¿Y los ateos por qué celebráis la Semana Santa? Por las torrijas, suele ser la respuesta más recurrente a una pregunta que por estas fechas -como en Navidades- se repite con bastante insistencia a los que sólo creemos en Capa. Y lo justo.

Pero dejando a un lado manías religiosas, esta idea de sufrimiento y vía crucis que tanto se estila por estas fechas cuadra a la perfección con la vida del fotógrafo. Una profesión o afición que entre lo de la pasión y el calvario en que se convierte muchas veces también podría tener su propia Semana Santa.

Ellos no cargan con una cruz, cierto. Aunque seguro que más de uno ya está pensando en voz baja el chiste recurrente: algunas réflex pesan casi lo mismo. Pero lo que nunca falta alrededor del fotógrafo son los palmeros. Esos que un domingo te reciben con sus ramitas de olivo y tal pero que posiblemente al cabo de unos días estén pidiendo que te den bien fuerte con el látigo.

Y póngale también –señor romano- una corona de espinas, que esa foto de la que tanto presume seguro que está retocada, montada o algo. Aquí no hace falta ni esperar a que cante el gallo para ser negado o traicionado. Basta un poco de éxito o un premio para que el fotógrafo de turno acabe recibiendo algo más que alabanzas.

Eso nos lleva directamente a otra de las grandes figuras evangélicas que últimamente está en alza: el fotógrafo apóstol. Los hay de todos los tipos pero básicamente la idea es convencerte de que sus panes y sus peces son mucho mejores que los del vecino.
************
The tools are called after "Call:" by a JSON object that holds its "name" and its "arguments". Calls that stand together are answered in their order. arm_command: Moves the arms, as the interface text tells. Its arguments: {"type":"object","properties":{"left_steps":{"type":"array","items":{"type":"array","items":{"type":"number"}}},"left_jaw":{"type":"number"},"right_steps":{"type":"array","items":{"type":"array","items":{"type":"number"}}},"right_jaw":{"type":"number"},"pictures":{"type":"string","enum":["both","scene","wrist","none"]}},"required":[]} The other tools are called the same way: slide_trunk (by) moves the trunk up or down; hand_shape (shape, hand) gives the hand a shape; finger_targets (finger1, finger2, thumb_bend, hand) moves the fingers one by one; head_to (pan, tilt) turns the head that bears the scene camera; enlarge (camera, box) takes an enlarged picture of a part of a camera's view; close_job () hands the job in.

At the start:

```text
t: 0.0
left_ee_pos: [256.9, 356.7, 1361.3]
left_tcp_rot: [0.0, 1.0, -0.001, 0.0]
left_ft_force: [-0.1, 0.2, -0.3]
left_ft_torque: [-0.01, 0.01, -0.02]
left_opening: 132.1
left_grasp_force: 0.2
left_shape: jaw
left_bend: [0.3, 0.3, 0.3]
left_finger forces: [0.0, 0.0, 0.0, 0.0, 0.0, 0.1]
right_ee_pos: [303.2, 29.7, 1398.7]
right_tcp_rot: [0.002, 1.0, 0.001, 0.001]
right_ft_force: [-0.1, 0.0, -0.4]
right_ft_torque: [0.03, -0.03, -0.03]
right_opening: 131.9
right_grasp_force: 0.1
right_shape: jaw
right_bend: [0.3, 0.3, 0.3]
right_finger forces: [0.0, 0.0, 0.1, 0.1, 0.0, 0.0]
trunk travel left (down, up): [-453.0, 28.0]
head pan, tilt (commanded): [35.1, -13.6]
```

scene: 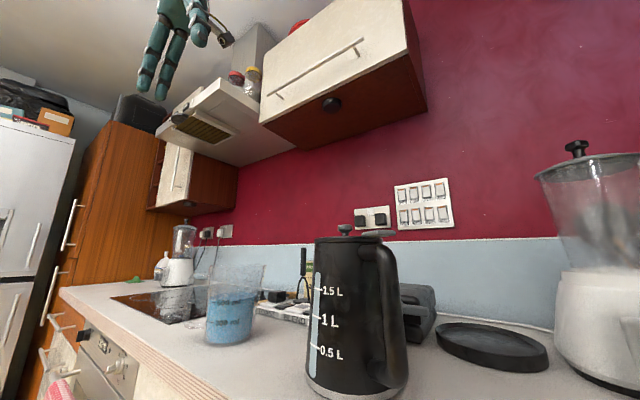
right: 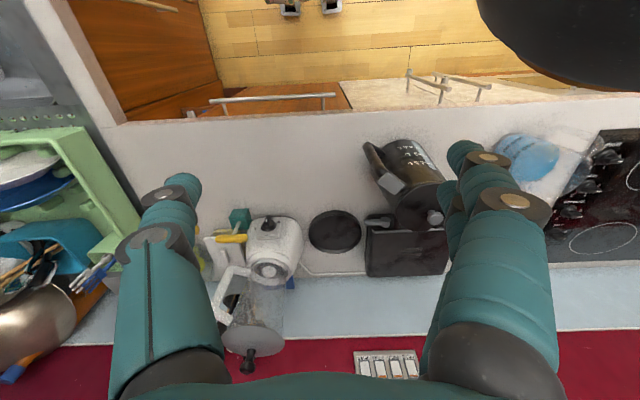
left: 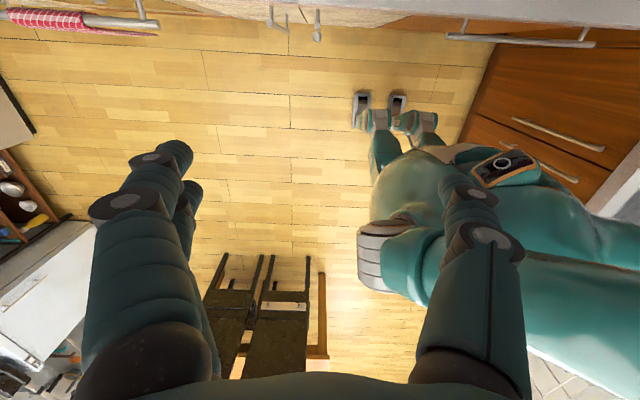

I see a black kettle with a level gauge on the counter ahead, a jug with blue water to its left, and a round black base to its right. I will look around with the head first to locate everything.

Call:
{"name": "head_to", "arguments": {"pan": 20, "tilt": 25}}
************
Da igual que esté vendiendo un libro –perdón, un fotolibro, que es lo que se lleva ahora entre la modernez de Galilea-, su último trabajo o las bondades de la cámara con la que trabaja. El caso es que al apóstol le gusta predicar la buena nueva allí donde sea. Posiblemente sin que nadie le haya preguntado.

Por supuesto, de todos los apóstoles nuestro preferido siempre ha sido Judas. Por aquello de que al menos tenía un precio fijo y no daba sorpresas de última hora. Este muchacho representa a la perfección esa figura tan nuestra del fotógrafo que hoy te está explicando que las réflex de fulanito son lo mejor del mundo y mañana cae del caballo, ve la luz y cambia de bando para asegurar que el futuro son las sin espejos. Concretamente esa que le han regalado para trabajar.
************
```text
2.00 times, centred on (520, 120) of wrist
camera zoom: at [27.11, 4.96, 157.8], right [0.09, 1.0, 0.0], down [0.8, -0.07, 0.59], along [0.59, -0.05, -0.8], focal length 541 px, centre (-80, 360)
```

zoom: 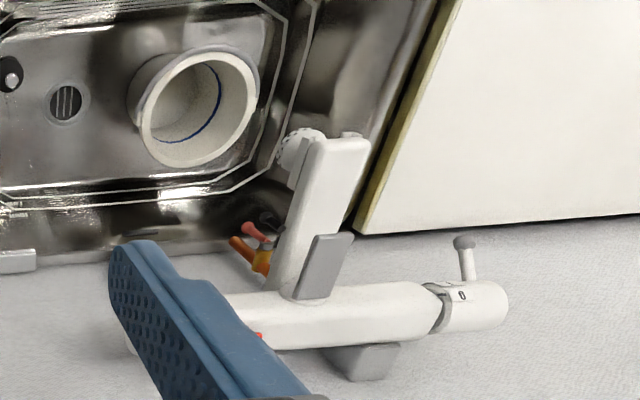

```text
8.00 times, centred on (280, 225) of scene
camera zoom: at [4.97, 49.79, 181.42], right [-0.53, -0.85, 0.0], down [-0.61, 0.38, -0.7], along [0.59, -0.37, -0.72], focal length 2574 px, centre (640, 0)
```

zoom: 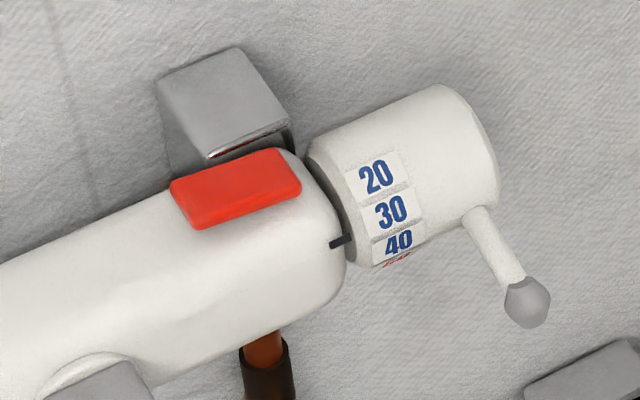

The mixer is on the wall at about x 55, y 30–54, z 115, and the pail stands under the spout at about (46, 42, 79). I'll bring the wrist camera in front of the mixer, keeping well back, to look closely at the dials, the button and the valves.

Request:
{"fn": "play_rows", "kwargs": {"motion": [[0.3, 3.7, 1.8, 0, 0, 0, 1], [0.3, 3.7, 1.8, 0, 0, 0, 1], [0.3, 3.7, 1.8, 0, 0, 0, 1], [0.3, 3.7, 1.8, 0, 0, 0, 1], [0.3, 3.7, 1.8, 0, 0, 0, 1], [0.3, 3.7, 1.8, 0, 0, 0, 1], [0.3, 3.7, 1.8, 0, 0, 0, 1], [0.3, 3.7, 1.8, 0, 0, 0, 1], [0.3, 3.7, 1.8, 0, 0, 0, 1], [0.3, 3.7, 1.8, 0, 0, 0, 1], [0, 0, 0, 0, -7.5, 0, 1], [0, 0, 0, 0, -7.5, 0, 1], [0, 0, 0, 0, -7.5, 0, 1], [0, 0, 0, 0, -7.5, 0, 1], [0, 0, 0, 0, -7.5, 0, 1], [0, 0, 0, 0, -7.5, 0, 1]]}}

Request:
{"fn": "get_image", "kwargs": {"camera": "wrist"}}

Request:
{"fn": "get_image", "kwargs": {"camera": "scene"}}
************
Pero no solo se trata de esquivar a apóstoles plastas y Judas en oferta, sino también a los mercaderes del templo. Servicios técnicos de a millón la hora, comerciales sin escrúpulos que intentarán colarte la cámara que más comisión deja –aunque no sea en absoluto lo que necesites- y listillos en general que creen que todo es cuestión de un equipo con muchos ceros en el apellido.

Ya hemos dicho que esta no iba a ser una historia bonita y que en realidad lo que nos sobra son malos de la película. Más teniendo en cuenta que nos sabemos el final de memoria.

Porque incluso los que consigan sortear todas esas etapas sin despeinarse y en plan chulos aprovechan el camino al Gólgota –qué memoria tenemos para lo que aprendimos en clases de religión, oye- para practicar un poco de street photography acabarán topándose con los Pilatos de turno.

Que si yo pensaba que la foto era gratis, que si yo me lavo las manos. O peor aún: con el Sanedrín de consejeros delegados que decidan que no hacen falta fotógrafos en plantilla.

Y para más inri –nótese el chiste-, para acabar siendo comparado con ladrones por el simple delito de dedicarte a hacer fotos de bodas. “3.000 euros quería cobrar por el álbum el tío; solo por apretar el botón”, dicen que se escuchaba junto a la cruz según el testamento de San Cuñado.

Total, para que después de todo mires tus fotos y llegues a la dolorosa conclusión de que las de todos esos instagramers herejes son mucho mejores o al menos tienen más likes. Pero tú tranquilo, porque con tus clavos, tu cruz y tu corona puedes canturrear como los Monty Python aquello de “always look on the bright side of life”. Y es que, en el fondo, siempre fuimos más de Brian.